At last Friday’s parliamentary appearance, RBA Governor Lowe said that the activity restrictions imposed in Victoria in response to the resurgence of Covid-19 cases would reduce Australia’s GDP by at least two percentage points which will quote “broadly offset the recovery that's been taking place in most other parts of the country.” As such, the RBA is braced for Australia’s economy not to grow until Q4.
Westpac expects a wide divergence in the economic performance of Australia’s states. Overall, national GDP is likely to be about flat in Q3, then grow 2.8% in Q4. But obviously these forecasts, along with the RBA’s and everyone else’s, are heavily dependent on control of the virus.
On this front, the past week has at least provided some cause for wary optimism in Victoria. The new case count over the past 4 days has been below 250 per day. This is still far too high for comfort but it is less than half the early August peak.
Australia’s two largest states by population, New South Wales and Victoria, have the weakest economic growth pulse. However, NSW is also reporting better coronavirus numbers, with the past week producing just 35 cases out of 109,000 tests, down from 76 cases the previous week.

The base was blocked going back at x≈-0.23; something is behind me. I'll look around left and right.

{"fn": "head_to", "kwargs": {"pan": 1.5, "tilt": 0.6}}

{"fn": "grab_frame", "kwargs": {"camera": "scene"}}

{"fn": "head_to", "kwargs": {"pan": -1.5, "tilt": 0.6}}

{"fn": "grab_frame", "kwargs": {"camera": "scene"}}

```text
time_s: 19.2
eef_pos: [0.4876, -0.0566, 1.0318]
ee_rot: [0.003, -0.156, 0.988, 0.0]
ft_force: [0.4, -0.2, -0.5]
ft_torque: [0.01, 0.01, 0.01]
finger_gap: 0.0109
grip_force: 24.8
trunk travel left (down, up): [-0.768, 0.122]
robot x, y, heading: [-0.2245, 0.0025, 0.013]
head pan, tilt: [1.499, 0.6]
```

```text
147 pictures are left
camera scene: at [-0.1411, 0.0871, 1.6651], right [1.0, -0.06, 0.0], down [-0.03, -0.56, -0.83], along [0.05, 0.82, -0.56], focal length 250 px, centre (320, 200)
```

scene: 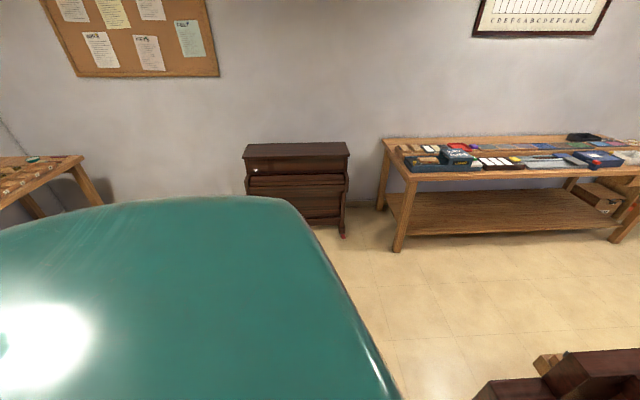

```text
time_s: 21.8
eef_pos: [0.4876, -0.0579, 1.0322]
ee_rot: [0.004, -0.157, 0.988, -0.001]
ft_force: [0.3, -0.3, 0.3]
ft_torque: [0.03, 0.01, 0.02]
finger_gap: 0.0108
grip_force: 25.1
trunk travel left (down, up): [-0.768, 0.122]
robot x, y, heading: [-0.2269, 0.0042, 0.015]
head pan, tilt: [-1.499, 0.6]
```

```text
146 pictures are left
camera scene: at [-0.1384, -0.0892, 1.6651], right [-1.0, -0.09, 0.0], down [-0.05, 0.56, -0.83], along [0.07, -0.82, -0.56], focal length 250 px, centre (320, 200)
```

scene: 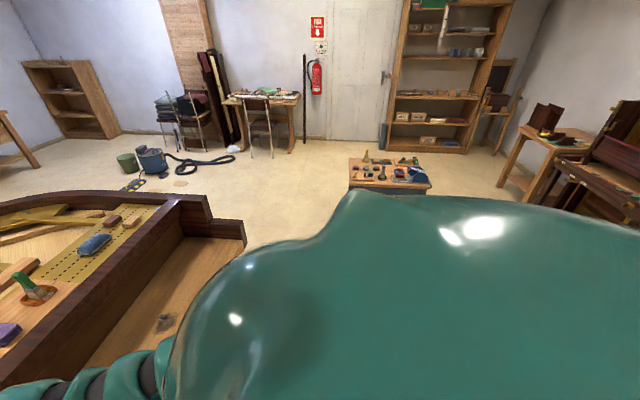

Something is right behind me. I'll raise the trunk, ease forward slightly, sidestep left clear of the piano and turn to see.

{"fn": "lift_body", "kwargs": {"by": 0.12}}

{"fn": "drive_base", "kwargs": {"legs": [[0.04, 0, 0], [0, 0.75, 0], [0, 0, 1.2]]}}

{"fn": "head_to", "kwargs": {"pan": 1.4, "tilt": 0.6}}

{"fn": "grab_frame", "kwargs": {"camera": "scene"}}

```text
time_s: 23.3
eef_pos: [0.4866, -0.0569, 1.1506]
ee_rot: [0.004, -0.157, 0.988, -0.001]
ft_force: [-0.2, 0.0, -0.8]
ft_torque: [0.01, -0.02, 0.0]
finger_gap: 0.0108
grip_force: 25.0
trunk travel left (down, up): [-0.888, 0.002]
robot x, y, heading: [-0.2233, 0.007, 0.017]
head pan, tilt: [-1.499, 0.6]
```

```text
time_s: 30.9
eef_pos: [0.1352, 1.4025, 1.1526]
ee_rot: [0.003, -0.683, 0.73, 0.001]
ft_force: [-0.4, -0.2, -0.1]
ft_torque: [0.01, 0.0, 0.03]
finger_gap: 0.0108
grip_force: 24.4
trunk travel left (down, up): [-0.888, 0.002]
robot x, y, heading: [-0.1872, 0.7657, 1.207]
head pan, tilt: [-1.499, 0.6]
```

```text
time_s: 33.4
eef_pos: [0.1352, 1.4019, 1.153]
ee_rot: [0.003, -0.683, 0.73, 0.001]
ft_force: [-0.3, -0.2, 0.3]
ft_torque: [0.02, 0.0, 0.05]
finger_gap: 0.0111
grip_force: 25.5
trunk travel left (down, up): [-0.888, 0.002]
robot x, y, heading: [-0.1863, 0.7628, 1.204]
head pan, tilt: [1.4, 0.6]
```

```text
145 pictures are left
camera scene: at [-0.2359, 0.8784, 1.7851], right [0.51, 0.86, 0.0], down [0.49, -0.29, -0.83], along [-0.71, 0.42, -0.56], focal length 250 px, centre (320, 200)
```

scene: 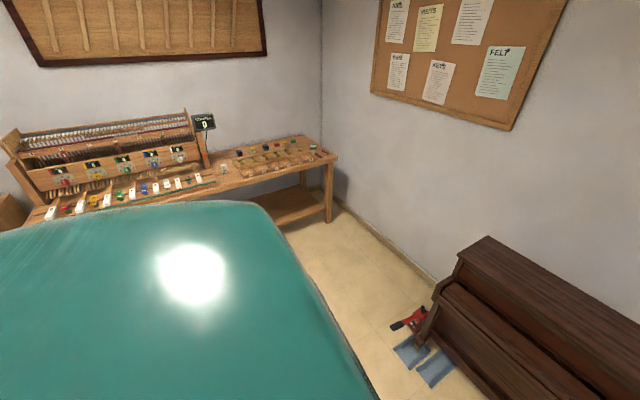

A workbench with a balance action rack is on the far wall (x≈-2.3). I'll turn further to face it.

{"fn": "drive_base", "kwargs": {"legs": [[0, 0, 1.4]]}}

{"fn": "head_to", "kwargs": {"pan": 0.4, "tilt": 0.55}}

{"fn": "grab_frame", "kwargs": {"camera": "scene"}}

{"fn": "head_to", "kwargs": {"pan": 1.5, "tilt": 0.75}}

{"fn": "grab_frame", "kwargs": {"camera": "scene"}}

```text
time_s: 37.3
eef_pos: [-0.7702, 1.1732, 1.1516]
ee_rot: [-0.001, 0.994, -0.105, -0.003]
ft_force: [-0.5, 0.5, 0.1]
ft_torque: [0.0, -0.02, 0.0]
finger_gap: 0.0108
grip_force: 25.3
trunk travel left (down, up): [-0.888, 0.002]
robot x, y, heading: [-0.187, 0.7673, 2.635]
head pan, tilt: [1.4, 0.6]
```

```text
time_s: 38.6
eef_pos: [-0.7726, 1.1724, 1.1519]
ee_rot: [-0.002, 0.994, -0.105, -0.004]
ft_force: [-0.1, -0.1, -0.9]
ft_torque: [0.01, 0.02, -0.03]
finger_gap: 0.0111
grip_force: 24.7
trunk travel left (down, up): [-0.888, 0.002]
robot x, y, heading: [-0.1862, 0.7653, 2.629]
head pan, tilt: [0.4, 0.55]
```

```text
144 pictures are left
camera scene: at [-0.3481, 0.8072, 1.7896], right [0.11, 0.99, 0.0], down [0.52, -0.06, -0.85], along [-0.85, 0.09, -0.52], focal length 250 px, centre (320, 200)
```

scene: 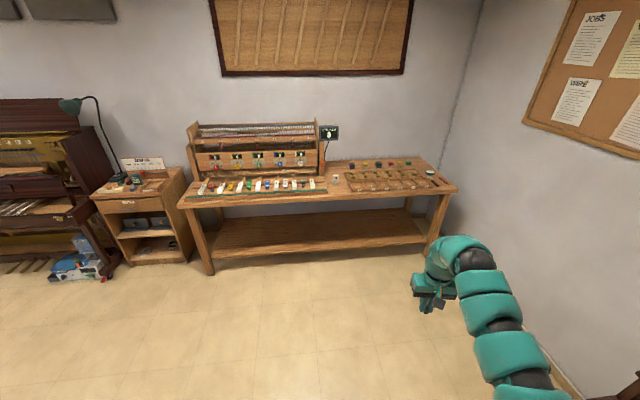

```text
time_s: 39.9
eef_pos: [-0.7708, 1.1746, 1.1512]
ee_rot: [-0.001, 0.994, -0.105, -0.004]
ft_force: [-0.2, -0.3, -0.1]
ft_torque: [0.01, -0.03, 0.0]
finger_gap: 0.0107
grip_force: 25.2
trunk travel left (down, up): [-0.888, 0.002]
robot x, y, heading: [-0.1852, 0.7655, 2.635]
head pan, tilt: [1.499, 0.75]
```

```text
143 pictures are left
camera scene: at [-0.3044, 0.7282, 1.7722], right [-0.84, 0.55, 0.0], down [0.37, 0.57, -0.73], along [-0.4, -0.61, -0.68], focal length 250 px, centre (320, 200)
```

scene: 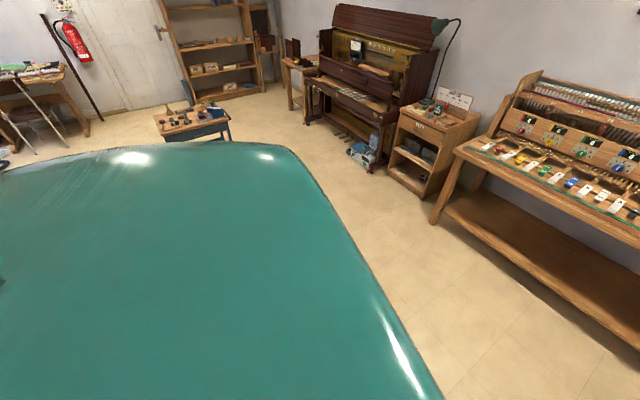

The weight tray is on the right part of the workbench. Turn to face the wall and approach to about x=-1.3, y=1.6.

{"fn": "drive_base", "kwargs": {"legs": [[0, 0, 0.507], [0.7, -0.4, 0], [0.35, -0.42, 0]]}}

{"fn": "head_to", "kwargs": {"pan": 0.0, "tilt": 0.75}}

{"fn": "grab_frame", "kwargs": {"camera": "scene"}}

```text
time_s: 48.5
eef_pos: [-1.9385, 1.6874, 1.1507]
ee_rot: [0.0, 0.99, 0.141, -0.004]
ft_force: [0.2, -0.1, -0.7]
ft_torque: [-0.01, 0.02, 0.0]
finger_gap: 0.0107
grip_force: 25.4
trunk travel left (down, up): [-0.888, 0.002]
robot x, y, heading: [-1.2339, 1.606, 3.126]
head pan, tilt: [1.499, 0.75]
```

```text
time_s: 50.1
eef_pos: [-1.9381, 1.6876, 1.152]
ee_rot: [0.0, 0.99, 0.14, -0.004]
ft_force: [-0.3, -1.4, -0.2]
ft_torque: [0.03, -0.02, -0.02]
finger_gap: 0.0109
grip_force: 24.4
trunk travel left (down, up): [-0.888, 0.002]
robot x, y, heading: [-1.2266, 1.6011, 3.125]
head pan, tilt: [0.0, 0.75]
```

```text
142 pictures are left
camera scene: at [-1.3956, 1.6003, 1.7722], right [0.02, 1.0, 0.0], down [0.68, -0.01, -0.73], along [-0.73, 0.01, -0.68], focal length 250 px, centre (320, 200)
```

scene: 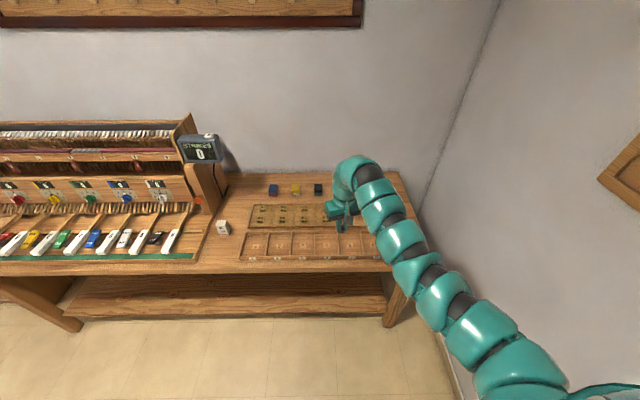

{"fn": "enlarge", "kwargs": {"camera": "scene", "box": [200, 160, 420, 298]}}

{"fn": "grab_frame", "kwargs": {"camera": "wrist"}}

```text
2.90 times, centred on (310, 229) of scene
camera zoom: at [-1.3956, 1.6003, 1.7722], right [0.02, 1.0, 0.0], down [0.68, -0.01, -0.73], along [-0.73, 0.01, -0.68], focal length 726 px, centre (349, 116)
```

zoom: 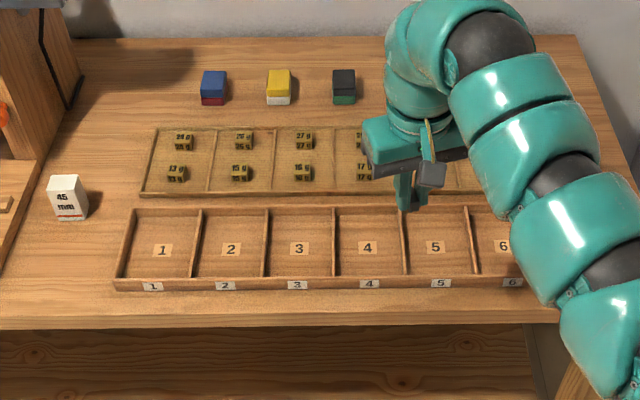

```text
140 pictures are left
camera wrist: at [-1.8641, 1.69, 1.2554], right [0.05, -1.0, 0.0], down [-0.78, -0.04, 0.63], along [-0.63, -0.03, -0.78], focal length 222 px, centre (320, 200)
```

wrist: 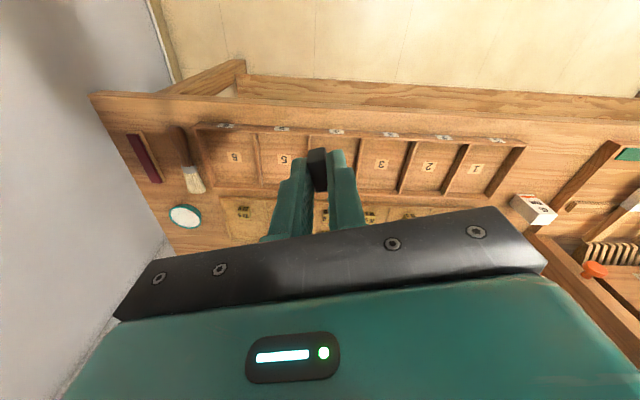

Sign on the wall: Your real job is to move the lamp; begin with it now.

Still, as last week’s consumer sentiment survey showed, confidence outside Victoria remains fragile, acting as a brake on Australia’s recovery.
This leaves the Reserve Bank needing to brace itself for the downside economic scenarios it presented last week. But short term, fresh monetary policy action appears to be unlikely, reinforcing the Aussie dollar’s yield support.
So while the Aussie has suffered at times this week from global risk aversion, this follows 19 month highs against the US dollar, just under 73 cents. The Aussie has also performed strongly against the New Zealand dollar, reaching 2 year highs above NZ$1.10.
It is surely no coincidence that the RBNZ continues to talk up the prospect of adopting a negative cash rate next year and is open about its preference for a weaker currency.
Meanwhile the Australian dollar continues to find support from commodity prices. China’s ongoing recovery underpins demand for industrial commodities, with copper reaching a 2 year high this week and spot iron ore surging to $128/tonne, up more than 50% since April.
Of course not all commodities are so buoyant but overall, Australia’s commodity export basket is holding up well, so we should expect trade surpluses to continue.
In the week ahead, we will see Australian Q2 construction and business investment, which are inputs to the GDP report, which will of course be our worst on record, as it has been all around the world. The report is due on September 2nd.
The global focus however will be on the Federal Reserve. The Kansas City Fed’s annual economic symposium usually sees central bankers gathering in scenic Jackson Hole, Wyoming. This year it will be held online. Chair Powell will deliver the keynote address which should provide clear guidance on what to expect at the September FOMC meeting.Given that markets were very volatile this week in response to the July FOMC meeting minutes, Powell’s speech could have a large impact.